Messerschmitt Me 410 Hornet

Messerschmitt Me 410 Hornet

The Messerschmitt Me 410 Hornisse (Hornet) was a German heavy fighter and Schnellbomber used by the Luftwaffe during World War II. Though an incremental improvement of the Me 210, it had a new wing plan, longer fuselage and engines of greater power. The changes were significant enough for the aircraft to be renamed the Me 410.

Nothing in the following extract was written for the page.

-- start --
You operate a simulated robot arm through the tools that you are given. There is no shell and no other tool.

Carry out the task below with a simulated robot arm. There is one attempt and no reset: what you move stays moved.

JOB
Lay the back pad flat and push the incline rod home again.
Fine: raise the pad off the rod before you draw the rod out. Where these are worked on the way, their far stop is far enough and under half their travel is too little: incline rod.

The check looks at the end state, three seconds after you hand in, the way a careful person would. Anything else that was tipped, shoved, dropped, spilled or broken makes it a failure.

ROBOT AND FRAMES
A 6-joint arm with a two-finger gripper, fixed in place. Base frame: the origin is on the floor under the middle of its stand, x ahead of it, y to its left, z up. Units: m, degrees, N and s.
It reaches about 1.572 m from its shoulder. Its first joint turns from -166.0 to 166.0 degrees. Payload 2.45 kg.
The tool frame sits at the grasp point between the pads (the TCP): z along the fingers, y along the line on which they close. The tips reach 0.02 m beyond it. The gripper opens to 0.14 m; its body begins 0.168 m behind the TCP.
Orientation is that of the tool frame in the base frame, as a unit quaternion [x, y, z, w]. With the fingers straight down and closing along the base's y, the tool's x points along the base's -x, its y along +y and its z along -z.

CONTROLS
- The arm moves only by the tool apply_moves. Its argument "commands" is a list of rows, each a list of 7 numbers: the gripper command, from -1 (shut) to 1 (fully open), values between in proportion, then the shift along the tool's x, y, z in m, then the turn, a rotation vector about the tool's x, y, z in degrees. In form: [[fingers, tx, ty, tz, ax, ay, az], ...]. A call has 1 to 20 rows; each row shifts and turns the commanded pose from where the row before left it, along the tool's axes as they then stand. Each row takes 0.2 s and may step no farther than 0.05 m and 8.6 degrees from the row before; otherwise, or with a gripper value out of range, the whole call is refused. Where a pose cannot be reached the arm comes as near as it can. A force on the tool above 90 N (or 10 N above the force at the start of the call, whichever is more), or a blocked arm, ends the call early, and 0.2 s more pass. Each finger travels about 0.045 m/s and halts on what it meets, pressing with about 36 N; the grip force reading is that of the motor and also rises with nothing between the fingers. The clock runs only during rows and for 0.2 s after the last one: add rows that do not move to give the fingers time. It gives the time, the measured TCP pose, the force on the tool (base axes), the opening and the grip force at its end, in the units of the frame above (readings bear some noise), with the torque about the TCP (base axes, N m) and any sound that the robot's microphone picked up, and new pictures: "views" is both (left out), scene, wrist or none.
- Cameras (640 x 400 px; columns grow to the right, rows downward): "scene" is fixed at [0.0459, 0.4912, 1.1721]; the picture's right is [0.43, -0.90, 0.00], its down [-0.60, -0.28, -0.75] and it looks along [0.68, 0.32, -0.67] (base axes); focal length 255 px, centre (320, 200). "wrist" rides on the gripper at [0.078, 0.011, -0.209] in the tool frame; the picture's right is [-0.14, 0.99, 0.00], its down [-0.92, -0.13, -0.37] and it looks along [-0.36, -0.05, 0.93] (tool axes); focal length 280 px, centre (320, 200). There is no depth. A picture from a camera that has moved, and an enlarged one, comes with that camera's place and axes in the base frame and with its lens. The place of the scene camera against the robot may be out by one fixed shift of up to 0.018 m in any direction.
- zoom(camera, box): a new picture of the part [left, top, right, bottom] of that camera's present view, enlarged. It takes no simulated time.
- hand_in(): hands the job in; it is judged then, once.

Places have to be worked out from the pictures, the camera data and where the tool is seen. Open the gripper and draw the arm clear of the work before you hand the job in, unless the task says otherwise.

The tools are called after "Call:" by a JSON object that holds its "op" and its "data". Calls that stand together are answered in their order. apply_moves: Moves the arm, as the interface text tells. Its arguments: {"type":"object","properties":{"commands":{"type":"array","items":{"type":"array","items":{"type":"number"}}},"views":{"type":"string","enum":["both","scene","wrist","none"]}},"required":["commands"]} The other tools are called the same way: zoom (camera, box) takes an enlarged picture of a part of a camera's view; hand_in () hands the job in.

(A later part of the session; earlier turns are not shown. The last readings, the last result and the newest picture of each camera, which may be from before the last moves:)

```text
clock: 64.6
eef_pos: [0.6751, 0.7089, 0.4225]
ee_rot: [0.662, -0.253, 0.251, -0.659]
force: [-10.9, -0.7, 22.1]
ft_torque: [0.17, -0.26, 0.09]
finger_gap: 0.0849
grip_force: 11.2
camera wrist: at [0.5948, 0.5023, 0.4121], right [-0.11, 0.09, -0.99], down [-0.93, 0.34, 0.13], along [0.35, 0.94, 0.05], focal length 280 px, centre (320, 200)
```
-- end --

Messerschmitt Me 410 Hornet

The last in a series of twin engined ‘destroyers’ manufactured by Messerschmitt, the Me410 was used by the Luftwaffe in a variety of roles.

Mitsubishi Ki-46 ‘Dinah’

One of the most elegant aircraft of World War Two, the ‘Dinah’ was so successful that Germany tried (in vain) to acquire manufacturing rights from Japan. Although fighter and ground attack versions were developed, it was in the high-altitude photographic reconnaissance role that the Ki46 excelled. Given allied codename ‘Dinah’, this aircraft combined high speed with long range and was able to cover the entire Pacific theatre of operations with little opposition.

This Mitsubishi Ki-46 ‘Dinah’ was on display at RAF Cosford.

Having first flown in November 1939, performance trials showed the prototype Ki46-I’s top speed to be 64kph (40mph) lower than the requirement, although at 540kph (336mph) it was still faster than the latest Japanese fighters! Ki46s were first used operationally over China, their speed enabling them to avoid interception by the few fighters available to the Chinese.

Before the highly successful Japanese campaign against the British in Malaya, detailed reconnaissance of the area was carried out by a Ki46 unit. Detachments of Japanese Army Air Force Ki46s were soon deployed to cover most of South-east Asia and their success led to the Japanese Navy operating a small number of Dinahs.

Although Dinahs became vulnerable to fast-climbing Allied fighters towards the end of the war, they still managed to make many reconnaissance flights over the large, well-defended airbases in the Mariana Islands that the Americans were using for massed bomber raids against Japan in 1944 and 1945.